Nor could I have predicted that all those afternoons and nights spent on the diamond during every spare moment that northern Wisconsin’s weather allowed would result in my penchant for penning poems starting in college and continuing long after the last time I put on a uniform and felt freshly-dragged dirt beneath metal cleats. 

Baseball is an undeniable drudge at times. No other sport requires so much patience from not only fans, but also players. An age can seem to stretch between each pitch and for some players; it may be hours in the field before a ball comes their way. Then again, being a batter is hardly preferable, failure being the norm, success a type of anomaly. Thus, baseball exacts a unique toll on its participants. It requires a different sort of preparation and training, one that is equally mental, a sharpness that is ever ready and unquenchable. In this, it resembles poetry and the underlying throb of power that the world of poetry contains. 

Writing good poetry takes time and preparation. Though above all it requires an orientation to the world similar to an outfielder, poised for anything that might come his way. He may go a whole game without anything or he may be responsible for all three outs in an inning. But his singular attention is required, or else the consequences may be dire. Perhaps the acquisition of a poetic subject is not as high-stakes as an out in a baseball game, but I have found that to write poetry, to stay continually inspired enough to keep writing, requires that I filter the world through a lens that hopes to slant every experience into a poem. I must think like a consumer of literature at all times, that I might become an engine pumping new poems back out. In this way I am an outfielder, mobilized on the balls of his feet, crouched, glove hand and free hand never far apart, poised for the seed of poetry to head my way following the sharp crack of wood at the plate.

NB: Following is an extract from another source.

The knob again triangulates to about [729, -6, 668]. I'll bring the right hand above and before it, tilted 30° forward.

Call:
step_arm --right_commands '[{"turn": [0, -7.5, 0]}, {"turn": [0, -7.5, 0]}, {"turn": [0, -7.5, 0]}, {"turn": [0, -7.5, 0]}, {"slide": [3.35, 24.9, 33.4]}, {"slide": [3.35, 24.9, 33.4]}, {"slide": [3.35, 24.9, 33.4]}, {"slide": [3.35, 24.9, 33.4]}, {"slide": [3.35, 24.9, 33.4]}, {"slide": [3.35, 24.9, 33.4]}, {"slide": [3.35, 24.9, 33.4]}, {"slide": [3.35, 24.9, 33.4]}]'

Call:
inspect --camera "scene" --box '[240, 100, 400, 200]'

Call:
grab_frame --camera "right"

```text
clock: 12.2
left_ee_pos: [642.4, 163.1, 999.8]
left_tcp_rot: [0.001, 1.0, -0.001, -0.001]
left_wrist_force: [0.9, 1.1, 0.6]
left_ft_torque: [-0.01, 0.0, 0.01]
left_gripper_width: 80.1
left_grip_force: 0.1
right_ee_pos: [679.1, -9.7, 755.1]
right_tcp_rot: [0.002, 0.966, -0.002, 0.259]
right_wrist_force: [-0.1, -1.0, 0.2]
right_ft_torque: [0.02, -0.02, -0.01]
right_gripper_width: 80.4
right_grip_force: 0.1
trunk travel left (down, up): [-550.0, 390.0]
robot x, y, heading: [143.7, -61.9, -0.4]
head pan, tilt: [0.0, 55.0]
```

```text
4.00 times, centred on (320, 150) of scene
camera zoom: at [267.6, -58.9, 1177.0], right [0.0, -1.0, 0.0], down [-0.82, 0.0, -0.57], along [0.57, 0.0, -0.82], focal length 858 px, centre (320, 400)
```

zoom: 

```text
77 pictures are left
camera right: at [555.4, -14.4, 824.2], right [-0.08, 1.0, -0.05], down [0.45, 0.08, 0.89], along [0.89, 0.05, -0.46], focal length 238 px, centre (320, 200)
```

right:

Being a poet is also like being up to bat. Just like how batters in baseball are considered exceptional if they get a hit every third time at bat, I would consider any poet stellar who writes a good poem every one out of three tries. Poetry is agonizing to get right and it is the kind of vocation that can seem futile, riddled with swings and misses. But when that home run, that epiphany-like string of lines coalesces, nothing else quite compares. It takes the breath away when an idea whistles through my fingers onto a page and I realize that I have created something that, at least in the moment, seems magical.

The same is true of reading poetry. As the editor of a literary magazine, I see more foul balls than homeruns in the reading process. Yet when a special poem comes along, it can floor me, reshaping my world in the space of a breath. Poetry is detonation, fiction is radiation. Both will strike at your core, but one can it do instantly, needing no build, no fuse. 

In peeling back the layers of the world, in exploring the human condition, nothing cuts as sharply and as quickly as a deftly wrought poem. And so I keep stepping up to the plate, waiting for the homeruns to come, both in my capacity as an editor and in my capacity as a writer. 

Because as many duds as there might be, as many strikeouts as I might experience and read, all of its fades when the language is torqued just so, exit velocity perfected to explore the upper reaches of the stadium. 

Casey Stengel, one of the great managers in baseball history, once said “Most ball games are lost, not won.” The same is true of poetry. Most of them are losses. It takes something transcendent for a poem to win. When it does though, nothing else compares in literature. 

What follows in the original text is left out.